[BEGIN]

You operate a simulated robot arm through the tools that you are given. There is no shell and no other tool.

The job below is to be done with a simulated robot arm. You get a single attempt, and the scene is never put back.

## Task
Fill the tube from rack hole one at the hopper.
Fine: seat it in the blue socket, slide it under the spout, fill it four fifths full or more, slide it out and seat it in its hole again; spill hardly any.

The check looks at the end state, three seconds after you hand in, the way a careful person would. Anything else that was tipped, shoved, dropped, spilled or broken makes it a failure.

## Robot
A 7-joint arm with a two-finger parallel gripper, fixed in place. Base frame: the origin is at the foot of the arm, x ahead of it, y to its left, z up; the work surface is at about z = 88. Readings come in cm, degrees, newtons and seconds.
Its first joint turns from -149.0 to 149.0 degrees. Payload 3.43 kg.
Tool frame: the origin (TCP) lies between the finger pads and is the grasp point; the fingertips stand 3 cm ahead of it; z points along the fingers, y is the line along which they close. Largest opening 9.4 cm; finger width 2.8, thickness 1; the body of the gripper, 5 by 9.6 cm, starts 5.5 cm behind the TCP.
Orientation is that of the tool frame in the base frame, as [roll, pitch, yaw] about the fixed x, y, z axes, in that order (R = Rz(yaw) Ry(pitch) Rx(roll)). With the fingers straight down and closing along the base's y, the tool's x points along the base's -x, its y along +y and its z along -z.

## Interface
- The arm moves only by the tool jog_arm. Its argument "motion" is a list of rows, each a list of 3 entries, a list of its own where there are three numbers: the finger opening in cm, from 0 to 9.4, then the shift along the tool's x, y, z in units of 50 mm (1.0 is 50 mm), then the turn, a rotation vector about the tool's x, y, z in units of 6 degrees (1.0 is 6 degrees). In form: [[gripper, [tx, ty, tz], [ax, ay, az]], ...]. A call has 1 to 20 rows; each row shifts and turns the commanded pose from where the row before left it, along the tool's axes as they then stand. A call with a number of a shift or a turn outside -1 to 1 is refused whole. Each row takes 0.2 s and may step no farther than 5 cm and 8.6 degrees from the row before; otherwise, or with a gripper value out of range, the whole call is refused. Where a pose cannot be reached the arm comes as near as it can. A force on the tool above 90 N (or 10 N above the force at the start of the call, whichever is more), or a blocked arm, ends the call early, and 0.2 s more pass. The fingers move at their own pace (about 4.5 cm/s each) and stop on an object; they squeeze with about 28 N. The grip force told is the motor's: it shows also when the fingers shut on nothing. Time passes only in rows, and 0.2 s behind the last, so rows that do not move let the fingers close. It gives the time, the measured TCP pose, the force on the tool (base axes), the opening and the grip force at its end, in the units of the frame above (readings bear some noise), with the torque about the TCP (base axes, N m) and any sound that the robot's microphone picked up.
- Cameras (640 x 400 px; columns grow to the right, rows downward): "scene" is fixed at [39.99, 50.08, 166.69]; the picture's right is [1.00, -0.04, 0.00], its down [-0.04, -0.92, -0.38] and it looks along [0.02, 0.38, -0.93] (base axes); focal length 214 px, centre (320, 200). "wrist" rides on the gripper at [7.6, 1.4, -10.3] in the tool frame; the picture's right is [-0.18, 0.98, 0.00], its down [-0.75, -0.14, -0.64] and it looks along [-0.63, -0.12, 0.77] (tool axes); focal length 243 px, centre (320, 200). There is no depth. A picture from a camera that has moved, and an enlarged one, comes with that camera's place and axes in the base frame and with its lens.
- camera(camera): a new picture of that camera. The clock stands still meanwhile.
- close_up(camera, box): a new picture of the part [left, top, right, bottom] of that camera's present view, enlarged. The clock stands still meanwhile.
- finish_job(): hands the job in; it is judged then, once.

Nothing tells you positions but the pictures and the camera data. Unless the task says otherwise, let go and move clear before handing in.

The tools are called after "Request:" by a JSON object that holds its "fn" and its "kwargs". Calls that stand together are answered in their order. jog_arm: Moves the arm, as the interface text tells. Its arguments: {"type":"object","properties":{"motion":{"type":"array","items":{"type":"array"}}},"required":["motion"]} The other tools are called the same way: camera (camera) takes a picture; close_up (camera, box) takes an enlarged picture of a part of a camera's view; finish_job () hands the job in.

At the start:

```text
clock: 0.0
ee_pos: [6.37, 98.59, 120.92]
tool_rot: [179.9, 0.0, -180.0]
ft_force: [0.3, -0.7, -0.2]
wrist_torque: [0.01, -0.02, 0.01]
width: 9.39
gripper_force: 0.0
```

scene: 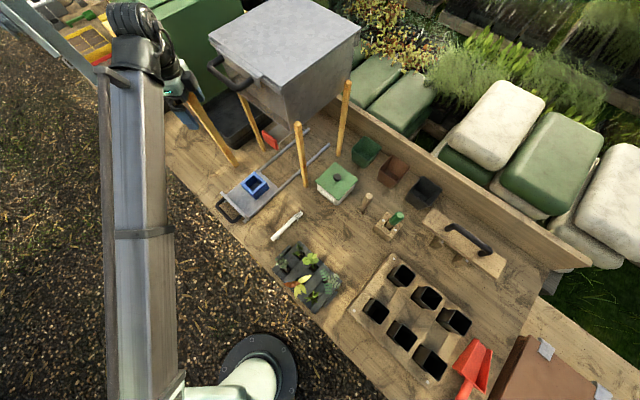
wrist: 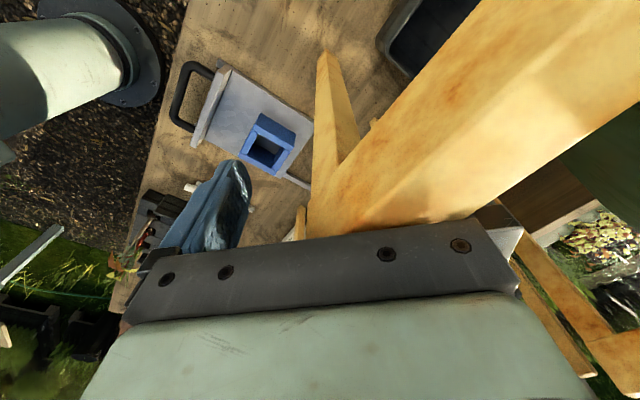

[END]

Exercise details
Using the listing above, list every line in which the string "stands" occurs.

Finished task
- camera(camera): a new picture of that camera. The clock stands still meanwhile.
- close_up(camera, box): a new picture of the part [left, top, right, bottom] of that camera's present view, enlarged. The clock stands still meanwhile.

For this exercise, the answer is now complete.